C'est à un voyage passionnant dans l'entrelacs des rapports entre le droit et le temps que nous convie l'A., lui-même juriste et philosophe. Un voyage qui nous conduit de la mémoire au pardon, de la promesse à la remise en question, en quête d'un équilibre toujours à construire entre stabilité et changement.
Pour l'A., l'interaction entre ces quatre dimensions du temps s'impose si l'on veut construire une société harmonieuse du côté du passé, la mémoire est indispensable à toute collectivité, car celle-ci ne construit jamais que sur fond de ce qui est déjà - il n'y a en effet pas de page blanche en droit, mais seulement un palimpseste. Cette mémoire n'est toutefois porteuse de sens que si elle s'accompagne du pardon, qui délie ce même passé, le réaménage, le réapproprie, en lui imprimant un sens nouveau porteur d'avenir.
Du côté du futur, la promesse est tout autant indispensable à la vie sociale, elle qui vise à conjurer l'incertitude du lendemain à partir de l'engagement du sujet. Mais, ici encore, cette promesse doit aller de pair avec la possibilité de la remise en question, lorsque le changement des circonstances impose de revoir l'engagement souscrit précédemment.
Plus profondément encore, le passé et le futur eux-mêmes sont en interaction constante: la promesse, comme la remise en question, n'est en effet pensable que sur fond d'une structure préalable de socialité. À l'inverse, la mémoire et le pardon n'ont de sens que s'ils ouvrent à un avenir. Il s'agit donc, et c'est toujours un défi pour les juristes, de rompre avec le passé tout en prenant appui sur lui.

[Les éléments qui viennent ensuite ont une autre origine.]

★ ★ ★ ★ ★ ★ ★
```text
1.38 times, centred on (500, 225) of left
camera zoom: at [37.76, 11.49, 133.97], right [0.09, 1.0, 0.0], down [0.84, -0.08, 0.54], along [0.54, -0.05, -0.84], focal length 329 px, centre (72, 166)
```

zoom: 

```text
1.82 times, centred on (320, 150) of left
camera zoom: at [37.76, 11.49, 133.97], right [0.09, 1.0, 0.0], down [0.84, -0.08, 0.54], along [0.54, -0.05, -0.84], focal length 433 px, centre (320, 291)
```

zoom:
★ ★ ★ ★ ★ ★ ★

Cette réflexion sur la traduction dialectique des différentes dimensions du temps dans l'ordre juridique conduit l'A. à prendre résolument position contre toute tentative d'absolutiser un de ces moments, de le considérer isolément du reste une telle attitude ne pourrait qu'échouer à produire un temps porteur de sens. Fort de cette conviction, l'A. s'écarte d'une conception purement positiviste du droit, qui prétendrait limiter celui-ci à un simple ensemble de normes de conduite garanties par la contrainte, ou qui serait prête à avaliser n'importe quel changement régulier en la forme, indépendamment d'une évaluation de sa légitimité et de ses effets sociaux. Il n'est en effet tout simplement pas possible de faire l'impasse d'une conception de l'institution, qui se décline aussi en termes de valeurs et de principes, enracinés dans une mémoire.
Tout aussi contestable est un certain mode actuel de gouvernement, dominé par l'empire de l'éphémère, où l'urgence est érigée en modalité temporelle habituelle de la production de normes. C'est alors la remise en question qui est absolutisée, faisant fi de promesses antérieures et minant, à terme, la crédibilité même de tout engagement. Mais n'est pas plus justifiée la prétention qu'ont parfois le constituant, le législateur ou même le simple particulier de soustraire la norme à l'action du temps en l'inscrivant dans un futur intangible.
Face à ces diverses dérives, l'A. plaide en faveur d'une conception métamorphique du temps juridique, qui ne serait ni la rupture radicale du révolutionnaire ni la longue durée du conservateur, mais bien un temps de mutations continues, d'adaptations permanentes de ce qui est déjà, où le droit serait davantage conçu comme un processus d'ajustement que comme une succession saccadée d'actes instantanés.
Évitant les approches simplistes et les slogans faciles, ne refusant pas la confrontation à la pratique d'aujourd'hui comme à certaines théories dominantes, cet ouvrage, fourmillant d'exemples tirés tant de la littérature que de l'histoire ou de situations contemporaines, passionnera le lecteur désireux de mieux comprendre comment le temps et le droit sont appelés à s'articuler dans la société d'aujourd'hui. On appréciera la profondeur de la réflexion et la qualité de l'écriture, qui font de la lecture de cet ouvrage un véritable plaisir. - B. Malvaux, S.J.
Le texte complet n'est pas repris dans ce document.